## [Required work]
1. Give the stretch of the extract provided that starts with "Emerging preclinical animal" and ends with "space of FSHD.", unchanged.
2. Add the next paragraphs of the extract provided.

## [Information supplied]
[START]
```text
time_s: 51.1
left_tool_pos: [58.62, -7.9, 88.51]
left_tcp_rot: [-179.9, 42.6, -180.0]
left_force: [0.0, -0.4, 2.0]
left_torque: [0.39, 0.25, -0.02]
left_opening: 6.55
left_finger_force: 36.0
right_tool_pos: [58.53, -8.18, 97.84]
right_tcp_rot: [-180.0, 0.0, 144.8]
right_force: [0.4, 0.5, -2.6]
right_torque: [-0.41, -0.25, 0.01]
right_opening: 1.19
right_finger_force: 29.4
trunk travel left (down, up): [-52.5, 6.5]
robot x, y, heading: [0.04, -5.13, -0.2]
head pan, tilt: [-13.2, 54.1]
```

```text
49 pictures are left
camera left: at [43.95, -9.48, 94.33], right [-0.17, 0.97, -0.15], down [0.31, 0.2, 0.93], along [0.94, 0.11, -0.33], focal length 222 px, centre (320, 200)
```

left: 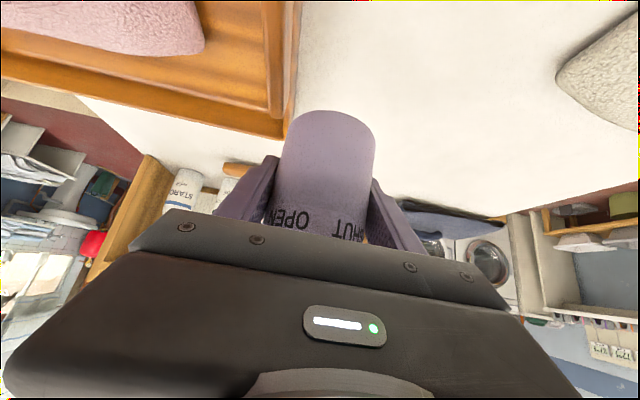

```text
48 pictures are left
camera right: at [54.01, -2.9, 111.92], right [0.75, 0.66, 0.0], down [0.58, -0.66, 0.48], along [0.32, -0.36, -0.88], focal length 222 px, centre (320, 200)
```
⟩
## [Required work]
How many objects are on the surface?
[END]
## [Extract provided]
[START]
Emerging preclinical animal models for FSHD

Abstract

Facioscapulohumeral dystrophy (FSHD) is a unique and complex genetic disease that is not entirely solved. Recent advances in the field have led to a consensus genetic premise for the disorder, enabling researchers to now pursue the design of preclinical models. In this review we explore all available FSHD models (DUX4-dependent and -independent) for their utility in therapeutic discovery and potential to yield novel disease insights. Owing to the complex nature of FSHD, there is currently no single model that accurately recapitulates the genetic and pathophysiological spectrum of the disorder. Existing models emphasize only specific aspects of the disease, highlighting the need for more collaborative research and novel paradigms to advance the translational research space of FSHD.

Keywords: DUX4; facioscapulohumeral dystrophy; muscular dystrophy.
[END]
## [Exercise answers]
1.
Emerging preclinical animal models for FSHD

Abstract

Facioscapulohumeral dystrophy (FSHD) is a unique and complex genetic disease that is not entirely solved. Recent advances in the field have led to a consensus genetic premise for the disorder, enabling researchers to now pursue the design of preclinical models. In this review we explore all available FSHD models (DUX4-dependent and -independent) for their utility in therapeutic discovery and potential to yield novel disease insights. Owing to the complex nature of FSHD, there is currently no single model that accurately recapitulates the genetic and pathophysiological spectrum of the disorder. Existing models emphasize only specific aspects of the disease, highlighting the need for more collaborative research and novel paradigms to advance the translational research space of FSHD.

2.
Figure 1

The molecular and genetic mechanisms of FSHD type 1 and type 2. Normal, unaffected individuals carry 11–100 repeat units (triangles) within the highly condensed D4Z4 macrosatellite elements on the subtelomeric region of chromosome 4q35. Contraction of D4Z4 repeats in FSHD1 (less than 10 repeats) relaxes the chromatin structure and induces the expression of DUX4 from the distal-most repeat unit. DUX4 expressed from the non-permissive chromosomal allele without a poly(A) signal (red bar) does not become poly-adenylated and are unstable; whereas poly-adenylated DUX4 transcripts expressed from the permissive allele (green bar) are stable and translate into a toxic transcription factor, DUX4. SMCHD1 regulates D4Z4 methylation. In FSHD2, mutated SMCHD1 fails to methylate D4Z4 and to suppress DUX4 expression.